The first thing that hit me is that its pure assumption that these "story papers" are what we'd think of as comic books. Perhaps they were all text with the odd illustration. Perhaps someone can say. The second is that with his blowpipe and victims the vampire is clearly not a hero! And similar as their names are to "batman", the human bat and the bird man presuambly weren't either (?). But collectively it perhaps suggests a popular theme and concept doing the rounds at the time the surely had some direct influence on the IDEA of batman, on his actual creation regardless of the visual illustration.

If so, then Bruce Wayne's ultimate origins couldn't be more Fortean: the description of the "vampire"...the red eyed gravity defying mad scientist in a cape terrorising london...has been stolen lock, stock and barrel from popular contemporary explanations for the victorian bogeyman Spring-Heeled Jack! Last seen in the early 1900s he'd have been the bogeyman of any '30s artist/writer's childhood.

Is Spring Heeled Jack the ultimate inspiration for Batman? (Posing it like a question makes me sound like one of those poorly reviewd books about Templars in the back of the FT).
 
Standard comic book histories trace a lot of influences, potential influences, cognates, etc. of the Batman, including pulp heroes like The Shadow and Mary Roberts Rinehart's mystery novel The Bat. The superhero Batman character with the playboy secret ID, the faithful butler, the high-tech gadgets, and the special relationship with the police department is a distinctive character. The imagery with which he is presented fits in with established cultural tropes. Everything goes into the primordial soup of the cultural imagination, and individual works appear from it through the medium of the artists' (for Bob Kane did not act alone in creating Batman) imaginations.

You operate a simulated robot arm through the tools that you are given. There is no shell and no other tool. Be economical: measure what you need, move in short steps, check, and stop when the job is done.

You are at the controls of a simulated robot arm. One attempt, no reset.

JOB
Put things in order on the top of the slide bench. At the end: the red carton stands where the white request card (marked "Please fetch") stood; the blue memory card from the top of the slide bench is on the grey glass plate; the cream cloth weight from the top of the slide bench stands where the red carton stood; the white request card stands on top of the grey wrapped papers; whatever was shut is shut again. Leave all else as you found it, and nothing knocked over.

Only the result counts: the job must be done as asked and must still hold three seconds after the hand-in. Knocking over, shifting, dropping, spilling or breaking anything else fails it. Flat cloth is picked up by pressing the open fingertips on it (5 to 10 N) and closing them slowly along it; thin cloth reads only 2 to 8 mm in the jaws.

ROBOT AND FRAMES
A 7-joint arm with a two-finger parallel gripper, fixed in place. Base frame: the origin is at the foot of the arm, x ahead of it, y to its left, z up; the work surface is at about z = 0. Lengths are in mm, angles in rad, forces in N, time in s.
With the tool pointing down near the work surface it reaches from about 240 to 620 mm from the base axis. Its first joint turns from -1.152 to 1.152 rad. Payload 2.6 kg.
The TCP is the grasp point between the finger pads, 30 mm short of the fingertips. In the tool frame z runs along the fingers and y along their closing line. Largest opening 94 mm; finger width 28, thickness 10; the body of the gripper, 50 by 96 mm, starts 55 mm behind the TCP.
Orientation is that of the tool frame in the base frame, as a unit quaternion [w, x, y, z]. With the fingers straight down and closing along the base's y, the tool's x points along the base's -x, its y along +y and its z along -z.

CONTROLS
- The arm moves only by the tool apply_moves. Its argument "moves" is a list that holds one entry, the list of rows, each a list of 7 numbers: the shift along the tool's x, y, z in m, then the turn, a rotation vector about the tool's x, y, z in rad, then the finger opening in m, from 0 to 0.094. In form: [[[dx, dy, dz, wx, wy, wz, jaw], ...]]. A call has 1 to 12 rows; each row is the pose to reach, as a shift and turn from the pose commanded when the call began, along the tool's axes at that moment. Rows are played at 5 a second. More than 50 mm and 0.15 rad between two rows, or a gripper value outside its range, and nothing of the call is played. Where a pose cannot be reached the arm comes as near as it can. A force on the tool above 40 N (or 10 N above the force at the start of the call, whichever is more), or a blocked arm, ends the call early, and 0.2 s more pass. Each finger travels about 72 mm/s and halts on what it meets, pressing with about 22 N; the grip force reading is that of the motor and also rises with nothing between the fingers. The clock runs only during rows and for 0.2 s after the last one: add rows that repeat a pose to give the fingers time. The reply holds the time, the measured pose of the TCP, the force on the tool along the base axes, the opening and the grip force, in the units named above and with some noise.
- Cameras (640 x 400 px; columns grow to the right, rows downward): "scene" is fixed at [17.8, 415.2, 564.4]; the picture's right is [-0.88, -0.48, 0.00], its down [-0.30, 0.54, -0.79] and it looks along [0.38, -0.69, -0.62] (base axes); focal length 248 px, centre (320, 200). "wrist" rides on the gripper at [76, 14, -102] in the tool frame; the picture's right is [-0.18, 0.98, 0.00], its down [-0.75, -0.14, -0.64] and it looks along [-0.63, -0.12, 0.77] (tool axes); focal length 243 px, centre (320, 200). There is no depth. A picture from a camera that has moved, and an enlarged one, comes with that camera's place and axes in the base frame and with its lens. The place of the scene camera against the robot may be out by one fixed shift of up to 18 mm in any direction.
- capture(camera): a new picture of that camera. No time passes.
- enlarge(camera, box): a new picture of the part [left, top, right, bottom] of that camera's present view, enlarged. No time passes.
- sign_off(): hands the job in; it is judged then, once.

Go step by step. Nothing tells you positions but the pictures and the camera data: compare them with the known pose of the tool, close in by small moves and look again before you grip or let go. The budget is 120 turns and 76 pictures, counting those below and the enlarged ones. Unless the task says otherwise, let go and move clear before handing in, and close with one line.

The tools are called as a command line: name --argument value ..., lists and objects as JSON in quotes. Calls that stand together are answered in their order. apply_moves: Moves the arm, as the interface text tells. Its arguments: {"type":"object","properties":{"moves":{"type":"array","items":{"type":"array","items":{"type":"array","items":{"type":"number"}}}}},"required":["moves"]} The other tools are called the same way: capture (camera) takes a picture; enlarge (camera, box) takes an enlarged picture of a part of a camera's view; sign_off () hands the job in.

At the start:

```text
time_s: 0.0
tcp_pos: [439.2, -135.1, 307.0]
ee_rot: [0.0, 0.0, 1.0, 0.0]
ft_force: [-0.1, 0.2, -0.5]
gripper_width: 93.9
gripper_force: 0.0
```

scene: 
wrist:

As for similarity in cover - comic book covers deal in similar poses and compositions repeatedly. How else are you going to depict a dramatic figure explicitly compared to a bat in the story, seriously? Certain arrangements of figures are repeated so often they become cliche and inspire parody; they can even be made to parody themselves simply by piling on the examples. Display enough pictures of one character standing in the foreground holding the limp form of another, connected character and looking anguished (the standard cover for a Death of So-and-So issue), and it becomes ridiculous. I bet a short image search could turn up dozens of similar pictures of batlike figures, showing pulp characters, vampires, gothic villains, bat-human monsters, etc.
 
Story papers often featured a mix of content. Some were full of text stories with occasional illustration and others were arranged almost like a comic page - in panels but with the text running at the bottom of the panel - Black Bob of the Dandy followed this format. Others featured traditional comic strips.
 
Hi, happy to clear up a few points; firstly, the British ‘Story papers’ I refer to are the comic-sized magazines published weekly or monthly for a (mainly) juvenile readership in the mid-war years. Generally, these contained several serialised stories and were often set in boarding schools (although the far-flung corners of the British Empire, ‘Lost Continents’ and even Outer Space featured on occasion). Themes ranged from sport to crime and adventure and were text-based with a few accompanying black and white illustrations. This type of paper had it's roots in the Victorian 'penny dreadfuls' and they were popular in Britain before the import of US Pulp mags and the rise of popularity of the comic book from the early 1940s onwards.

Although ‘super-heroes’ characters weren't used in these papers (detective heroes were popular, however, especially 'boy detectives'), they shared common themes with those dealt with in the later comics.

For example, the theme of ‘winged’ or flying humans was a popular one (see link to scan below of the Human Bat in Jack's Paper from 1922) although these were normally individuals with a scientific bent or inventors who created apparatus with which to fly and NOT super-heroes in the comic-book sense. My own view is in concurrence with yours in that the Ranger image did not influence the slightly later (and more fully formed/refined) Batman character. Alhough they are very similar in many respects, the theme was a popular one at the time and it is inevitable that there would be characters created independently that bore some resemblance to each other. I suppose one could also speculate that the theme itself drew from an archetype or meme of winged humans that is now fully embedded in the collective unconsciousness; Batman, perhaps, is the most recognisable form of the manifestation of this archetype and I included mention of it in the letter simply to provide some context datewise. Your further observation that these types of image can appear independently in comics would support the theory of archetypes in this case.

The main point of my letter, however, was to draw attention to the remarkable similarity between the Ranger cover figure and the reports of Mothman in the 1960s. Coincidence? Perhaps. Further evidence that both were informed by the same archetype? Maybe. Whatever the cause/effect, it is fascinating to see similar images cropping up especially when the general opinion is that an earlier one did not influence the later one.